— Stated problem —
Please list all lines of the material below in which the string "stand" occurs.

— Given information —

───

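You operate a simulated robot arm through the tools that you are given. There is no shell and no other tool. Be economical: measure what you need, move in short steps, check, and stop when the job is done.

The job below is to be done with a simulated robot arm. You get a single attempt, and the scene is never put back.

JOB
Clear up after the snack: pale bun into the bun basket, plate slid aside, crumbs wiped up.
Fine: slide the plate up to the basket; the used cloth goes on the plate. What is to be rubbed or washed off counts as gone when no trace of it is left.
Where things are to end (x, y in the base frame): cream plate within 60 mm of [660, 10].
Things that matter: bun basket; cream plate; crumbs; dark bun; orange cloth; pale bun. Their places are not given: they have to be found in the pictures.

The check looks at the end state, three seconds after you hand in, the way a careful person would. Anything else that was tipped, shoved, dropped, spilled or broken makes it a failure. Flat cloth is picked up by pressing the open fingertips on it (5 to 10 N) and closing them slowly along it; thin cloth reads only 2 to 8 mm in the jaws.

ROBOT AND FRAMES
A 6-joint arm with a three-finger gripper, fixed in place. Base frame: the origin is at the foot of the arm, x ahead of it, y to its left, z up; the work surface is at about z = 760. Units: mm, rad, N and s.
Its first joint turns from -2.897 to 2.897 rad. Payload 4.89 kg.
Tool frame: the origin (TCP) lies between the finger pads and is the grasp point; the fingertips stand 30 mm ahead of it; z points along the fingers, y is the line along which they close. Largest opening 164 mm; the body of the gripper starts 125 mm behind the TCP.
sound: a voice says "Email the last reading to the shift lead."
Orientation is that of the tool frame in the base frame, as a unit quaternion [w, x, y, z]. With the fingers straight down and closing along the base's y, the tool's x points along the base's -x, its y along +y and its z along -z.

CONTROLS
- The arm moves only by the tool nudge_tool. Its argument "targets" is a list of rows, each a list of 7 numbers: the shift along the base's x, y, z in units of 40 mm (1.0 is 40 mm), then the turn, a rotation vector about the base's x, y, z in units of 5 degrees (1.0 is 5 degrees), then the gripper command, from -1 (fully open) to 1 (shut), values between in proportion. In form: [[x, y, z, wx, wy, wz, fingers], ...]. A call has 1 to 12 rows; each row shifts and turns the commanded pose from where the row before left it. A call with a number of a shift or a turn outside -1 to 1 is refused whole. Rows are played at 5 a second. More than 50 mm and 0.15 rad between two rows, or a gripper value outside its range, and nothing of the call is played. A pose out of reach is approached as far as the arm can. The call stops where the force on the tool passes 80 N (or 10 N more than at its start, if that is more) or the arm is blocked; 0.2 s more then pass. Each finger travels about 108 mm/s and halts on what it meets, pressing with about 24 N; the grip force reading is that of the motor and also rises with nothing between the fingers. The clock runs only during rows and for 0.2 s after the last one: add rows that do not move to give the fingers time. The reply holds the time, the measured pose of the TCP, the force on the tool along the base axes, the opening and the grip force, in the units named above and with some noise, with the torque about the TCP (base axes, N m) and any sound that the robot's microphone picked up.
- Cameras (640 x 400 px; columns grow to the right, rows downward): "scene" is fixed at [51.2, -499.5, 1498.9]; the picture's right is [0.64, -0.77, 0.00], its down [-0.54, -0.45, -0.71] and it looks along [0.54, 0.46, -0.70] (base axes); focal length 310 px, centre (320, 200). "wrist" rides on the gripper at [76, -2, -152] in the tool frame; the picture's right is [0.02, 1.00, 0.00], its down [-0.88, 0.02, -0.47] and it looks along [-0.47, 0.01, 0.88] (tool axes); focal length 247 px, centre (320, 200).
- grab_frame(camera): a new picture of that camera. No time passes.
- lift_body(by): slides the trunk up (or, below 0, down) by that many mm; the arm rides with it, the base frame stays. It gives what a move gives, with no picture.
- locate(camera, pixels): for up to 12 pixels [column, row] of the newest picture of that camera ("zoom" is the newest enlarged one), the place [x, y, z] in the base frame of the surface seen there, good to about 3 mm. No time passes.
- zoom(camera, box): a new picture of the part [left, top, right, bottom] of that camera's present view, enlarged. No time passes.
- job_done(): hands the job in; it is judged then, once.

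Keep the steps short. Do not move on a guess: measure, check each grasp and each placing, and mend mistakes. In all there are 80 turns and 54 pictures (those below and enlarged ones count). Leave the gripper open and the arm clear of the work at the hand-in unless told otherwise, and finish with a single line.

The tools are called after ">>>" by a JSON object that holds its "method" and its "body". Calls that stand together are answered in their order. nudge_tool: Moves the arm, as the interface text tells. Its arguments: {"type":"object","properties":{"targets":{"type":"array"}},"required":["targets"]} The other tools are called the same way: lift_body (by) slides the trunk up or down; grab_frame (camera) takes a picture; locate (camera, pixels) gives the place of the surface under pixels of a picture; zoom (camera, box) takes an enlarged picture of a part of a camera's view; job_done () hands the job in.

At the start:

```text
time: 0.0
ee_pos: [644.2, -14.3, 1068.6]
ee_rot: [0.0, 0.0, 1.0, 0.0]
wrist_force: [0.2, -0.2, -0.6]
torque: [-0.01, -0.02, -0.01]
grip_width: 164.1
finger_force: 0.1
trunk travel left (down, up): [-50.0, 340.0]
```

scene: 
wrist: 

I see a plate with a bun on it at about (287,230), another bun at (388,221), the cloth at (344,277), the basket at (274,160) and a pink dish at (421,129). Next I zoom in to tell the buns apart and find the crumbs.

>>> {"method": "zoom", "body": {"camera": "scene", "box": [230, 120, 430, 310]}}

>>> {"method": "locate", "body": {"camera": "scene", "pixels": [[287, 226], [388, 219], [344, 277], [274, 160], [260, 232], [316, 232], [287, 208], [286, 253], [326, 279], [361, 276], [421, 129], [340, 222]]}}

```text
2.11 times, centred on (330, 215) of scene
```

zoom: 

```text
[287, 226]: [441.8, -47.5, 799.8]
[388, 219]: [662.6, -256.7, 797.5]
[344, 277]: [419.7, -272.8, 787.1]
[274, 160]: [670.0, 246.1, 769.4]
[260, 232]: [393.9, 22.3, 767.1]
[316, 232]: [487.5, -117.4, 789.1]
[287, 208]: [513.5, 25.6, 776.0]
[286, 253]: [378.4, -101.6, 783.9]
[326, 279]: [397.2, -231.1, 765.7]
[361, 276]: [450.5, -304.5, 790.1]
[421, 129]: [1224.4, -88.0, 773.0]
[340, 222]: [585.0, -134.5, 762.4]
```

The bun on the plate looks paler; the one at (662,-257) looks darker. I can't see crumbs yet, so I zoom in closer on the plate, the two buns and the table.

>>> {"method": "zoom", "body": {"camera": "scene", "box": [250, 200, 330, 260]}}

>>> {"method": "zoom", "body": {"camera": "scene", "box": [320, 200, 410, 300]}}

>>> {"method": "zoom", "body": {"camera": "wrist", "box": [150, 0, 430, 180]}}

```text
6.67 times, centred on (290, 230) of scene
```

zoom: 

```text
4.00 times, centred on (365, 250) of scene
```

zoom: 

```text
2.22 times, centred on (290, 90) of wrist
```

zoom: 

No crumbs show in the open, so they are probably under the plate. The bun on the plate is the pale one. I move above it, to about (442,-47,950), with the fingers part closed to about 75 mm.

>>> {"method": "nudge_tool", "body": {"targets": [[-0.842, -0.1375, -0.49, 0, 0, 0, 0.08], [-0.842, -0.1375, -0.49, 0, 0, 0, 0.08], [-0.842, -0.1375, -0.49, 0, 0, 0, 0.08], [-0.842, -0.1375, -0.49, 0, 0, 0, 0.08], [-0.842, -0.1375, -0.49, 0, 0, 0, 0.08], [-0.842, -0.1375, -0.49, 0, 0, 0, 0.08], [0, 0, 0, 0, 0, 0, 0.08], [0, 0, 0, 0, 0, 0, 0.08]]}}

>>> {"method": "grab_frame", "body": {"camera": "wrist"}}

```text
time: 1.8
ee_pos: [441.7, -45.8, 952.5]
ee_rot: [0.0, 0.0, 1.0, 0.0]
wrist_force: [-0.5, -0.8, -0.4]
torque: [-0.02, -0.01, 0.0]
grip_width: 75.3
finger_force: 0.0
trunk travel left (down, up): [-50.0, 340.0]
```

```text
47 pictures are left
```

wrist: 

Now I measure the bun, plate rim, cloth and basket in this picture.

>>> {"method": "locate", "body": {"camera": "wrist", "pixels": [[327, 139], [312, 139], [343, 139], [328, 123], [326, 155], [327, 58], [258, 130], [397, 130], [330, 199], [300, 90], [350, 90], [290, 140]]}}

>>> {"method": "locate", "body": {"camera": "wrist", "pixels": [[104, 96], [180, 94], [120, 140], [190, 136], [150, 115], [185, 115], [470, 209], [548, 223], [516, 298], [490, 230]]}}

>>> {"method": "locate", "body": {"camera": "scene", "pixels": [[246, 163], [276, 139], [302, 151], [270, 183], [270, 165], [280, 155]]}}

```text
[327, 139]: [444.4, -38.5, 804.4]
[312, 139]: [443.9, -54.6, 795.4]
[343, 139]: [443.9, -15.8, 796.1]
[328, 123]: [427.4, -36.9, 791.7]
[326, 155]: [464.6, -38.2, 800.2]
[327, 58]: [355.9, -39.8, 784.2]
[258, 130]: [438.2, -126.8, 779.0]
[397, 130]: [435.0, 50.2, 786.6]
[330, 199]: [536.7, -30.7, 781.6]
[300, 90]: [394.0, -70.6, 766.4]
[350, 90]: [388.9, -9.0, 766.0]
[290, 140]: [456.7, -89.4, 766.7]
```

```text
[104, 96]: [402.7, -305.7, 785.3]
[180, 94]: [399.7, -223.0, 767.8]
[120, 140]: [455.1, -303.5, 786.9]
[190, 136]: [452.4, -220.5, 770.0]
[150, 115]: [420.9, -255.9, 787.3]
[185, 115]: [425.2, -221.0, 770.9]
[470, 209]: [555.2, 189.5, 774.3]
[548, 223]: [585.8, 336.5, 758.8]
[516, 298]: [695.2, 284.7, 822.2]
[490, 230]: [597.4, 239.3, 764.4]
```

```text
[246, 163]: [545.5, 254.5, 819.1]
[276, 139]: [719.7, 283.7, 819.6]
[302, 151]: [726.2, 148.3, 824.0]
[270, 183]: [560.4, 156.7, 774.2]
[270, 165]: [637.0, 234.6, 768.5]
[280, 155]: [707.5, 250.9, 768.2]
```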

───

— Expected output —
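Tool frame: the origin (TCP) lies between the finger pads and is the grasp point; the fingertips stand 30 mm ahead of it; z points along the fingers, y is the line along which they close. Largest opening 164 mm; the body of the gripper starts 125 mm behind the TCP.
The tools are called after ">>>" by a JSON object that holds its "method" and its "body". Calls that stand together are answered in their order. nudge_tool: Moves the arm, as the interface text tells. Its arguments: {"type":"object","properties":{"targets":{"type":"array"}},"required":["targets"]} The other tools are called the same way: lift_body (by) slides the trunk up or down; grab_frame (camera) takes a picture; locate (camera, pixels) gives the place of the surface under pixels of a picture; zoom (camera, box) takes an enlarged picture of a part of a camera's view; job_done () hands the job in.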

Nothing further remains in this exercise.